Before Köhler and Milstein developed the hybridoma technique in 1974, scientists could not efficiently produce specific antibodies because of the difficulty of cultivating plasma cells in the laboratory. Tumor cells, on the other hand, were more amenable to continuous culture: by the mid-1960s, Michael Potter had demonstrated that malignant plasma cells, called myelomas, could replicate and produce immunoglobulins indefinitely in culture. Köhler hypothesized that it might be possible to create a hybrid cell by fusing spleen cells to myelomas. With Milstein's encouragement, Köhler carried out this fusion experiment and created the first hybridomas. Each hybridoma had the proliferative capability of the myeloma cell but was able to produce an antibody clone originating from the spleen cell. In short, Köhler had discovered a method of creating immortalized cell lines with an unlimited capacity to produce a specific monoclonal antibody.

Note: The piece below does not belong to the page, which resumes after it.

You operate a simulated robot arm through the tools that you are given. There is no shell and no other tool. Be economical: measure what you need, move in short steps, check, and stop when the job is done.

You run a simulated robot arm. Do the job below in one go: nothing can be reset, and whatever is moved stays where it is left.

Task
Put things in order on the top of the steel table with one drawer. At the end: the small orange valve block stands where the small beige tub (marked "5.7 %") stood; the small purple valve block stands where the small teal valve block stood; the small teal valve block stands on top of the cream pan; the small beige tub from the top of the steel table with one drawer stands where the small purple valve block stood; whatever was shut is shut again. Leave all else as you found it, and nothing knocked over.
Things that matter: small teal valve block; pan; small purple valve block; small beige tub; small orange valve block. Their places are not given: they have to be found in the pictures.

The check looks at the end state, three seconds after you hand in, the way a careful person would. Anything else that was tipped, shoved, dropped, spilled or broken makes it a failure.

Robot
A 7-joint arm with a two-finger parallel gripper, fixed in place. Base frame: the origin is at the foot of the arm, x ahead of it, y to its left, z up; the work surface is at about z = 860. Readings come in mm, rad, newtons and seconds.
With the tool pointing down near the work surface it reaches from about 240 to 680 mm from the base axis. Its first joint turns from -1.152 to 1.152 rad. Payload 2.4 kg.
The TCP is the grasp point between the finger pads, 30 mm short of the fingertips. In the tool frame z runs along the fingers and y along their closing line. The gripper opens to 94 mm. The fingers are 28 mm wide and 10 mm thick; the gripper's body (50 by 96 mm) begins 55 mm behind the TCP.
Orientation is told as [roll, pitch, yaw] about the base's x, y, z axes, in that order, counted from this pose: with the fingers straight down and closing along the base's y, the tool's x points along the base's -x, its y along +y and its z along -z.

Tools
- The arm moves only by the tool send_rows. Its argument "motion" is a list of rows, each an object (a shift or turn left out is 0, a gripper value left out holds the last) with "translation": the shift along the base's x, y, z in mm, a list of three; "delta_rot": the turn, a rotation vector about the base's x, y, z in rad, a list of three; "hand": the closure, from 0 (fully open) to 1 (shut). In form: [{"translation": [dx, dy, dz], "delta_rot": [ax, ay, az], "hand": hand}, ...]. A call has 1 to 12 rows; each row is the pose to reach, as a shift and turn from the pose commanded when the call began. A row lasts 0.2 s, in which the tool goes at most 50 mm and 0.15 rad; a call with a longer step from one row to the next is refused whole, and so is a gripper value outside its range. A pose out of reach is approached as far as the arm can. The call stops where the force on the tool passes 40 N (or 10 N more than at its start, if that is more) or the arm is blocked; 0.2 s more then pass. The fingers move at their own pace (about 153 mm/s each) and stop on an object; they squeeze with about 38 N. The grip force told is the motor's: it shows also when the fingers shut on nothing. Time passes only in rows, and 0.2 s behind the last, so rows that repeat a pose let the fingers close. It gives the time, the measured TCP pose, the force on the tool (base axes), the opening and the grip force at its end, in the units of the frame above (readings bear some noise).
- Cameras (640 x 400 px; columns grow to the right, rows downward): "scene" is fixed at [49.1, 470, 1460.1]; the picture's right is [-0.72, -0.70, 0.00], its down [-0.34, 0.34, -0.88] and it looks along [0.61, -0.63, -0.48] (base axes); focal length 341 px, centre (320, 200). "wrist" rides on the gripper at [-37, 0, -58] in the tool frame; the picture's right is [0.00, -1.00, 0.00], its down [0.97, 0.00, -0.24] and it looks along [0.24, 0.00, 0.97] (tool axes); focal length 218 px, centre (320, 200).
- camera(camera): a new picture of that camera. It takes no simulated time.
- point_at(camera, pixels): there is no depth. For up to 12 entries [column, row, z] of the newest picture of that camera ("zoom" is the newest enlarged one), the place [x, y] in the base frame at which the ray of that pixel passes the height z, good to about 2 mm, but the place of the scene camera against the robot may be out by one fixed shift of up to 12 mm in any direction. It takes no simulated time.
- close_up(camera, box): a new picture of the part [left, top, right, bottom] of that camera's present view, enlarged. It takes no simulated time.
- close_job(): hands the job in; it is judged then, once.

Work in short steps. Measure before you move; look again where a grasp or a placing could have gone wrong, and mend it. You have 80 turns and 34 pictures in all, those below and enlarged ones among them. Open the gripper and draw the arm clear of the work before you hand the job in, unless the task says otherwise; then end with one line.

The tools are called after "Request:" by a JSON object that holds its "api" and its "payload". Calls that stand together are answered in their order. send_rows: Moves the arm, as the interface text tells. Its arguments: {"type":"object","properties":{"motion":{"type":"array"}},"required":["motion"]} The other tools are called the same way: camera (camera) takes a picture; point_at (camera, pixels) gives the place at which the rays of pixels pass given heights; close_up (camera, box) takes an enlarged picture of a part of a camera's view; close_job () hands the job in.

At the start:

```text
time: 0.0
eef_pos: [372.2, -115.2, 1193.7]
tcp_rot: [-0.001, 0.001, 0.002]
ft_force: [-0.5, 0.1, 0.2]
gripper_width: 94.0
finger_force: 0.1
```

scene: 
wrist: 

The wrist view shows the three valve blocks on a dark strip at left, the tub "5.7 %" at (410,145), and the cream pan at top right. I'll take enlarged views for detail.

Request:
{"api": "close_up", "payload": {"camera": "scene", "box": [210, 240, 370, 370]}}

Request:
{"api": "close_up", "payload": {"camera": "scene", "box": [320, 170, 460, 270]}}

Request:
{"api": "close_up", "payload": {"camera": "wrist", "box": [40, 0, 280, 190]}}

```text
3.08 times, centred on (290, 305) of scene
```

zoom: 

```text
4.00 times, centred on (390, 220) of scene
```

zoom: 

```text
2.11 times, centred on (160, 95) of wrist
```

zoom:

Köhler continued to refine his method of producing monoclonal antibodies throughout his career. He went on to identify myelomas that would allow for the production of antibody clones originating from only the spleen cell with which it was fused, describing one such cell line, Sp2/0-Ag14, in 1978. In the 1980s and 1990s, while at the Max Planck Institute, he expanded his studies to elucidate mechanisms of immunoglobulin expression and B cell development, and he also explored the effects of cytokines on immune responses through the development of various knockout mice.

"Since Dr. Köhler and Dr. Milstein first described their method of making monoclonal antibodies, every area of biomedical investigation has benefited," announced the jury that awarded the immunologists the 1984 Albert Lasker Basic Medical Research Award. Monoclonal antibodies have enabled researchers to characterize previously unknown types of lymphocytes; refine tests for infectious diseases; elucidate the mechanisms behind thyroid disorders, autoimmune diseases, and inherited brain disorders; reduce drug toxicity; identify metastasized cancer in the body; and suppress rejection in organ transplants.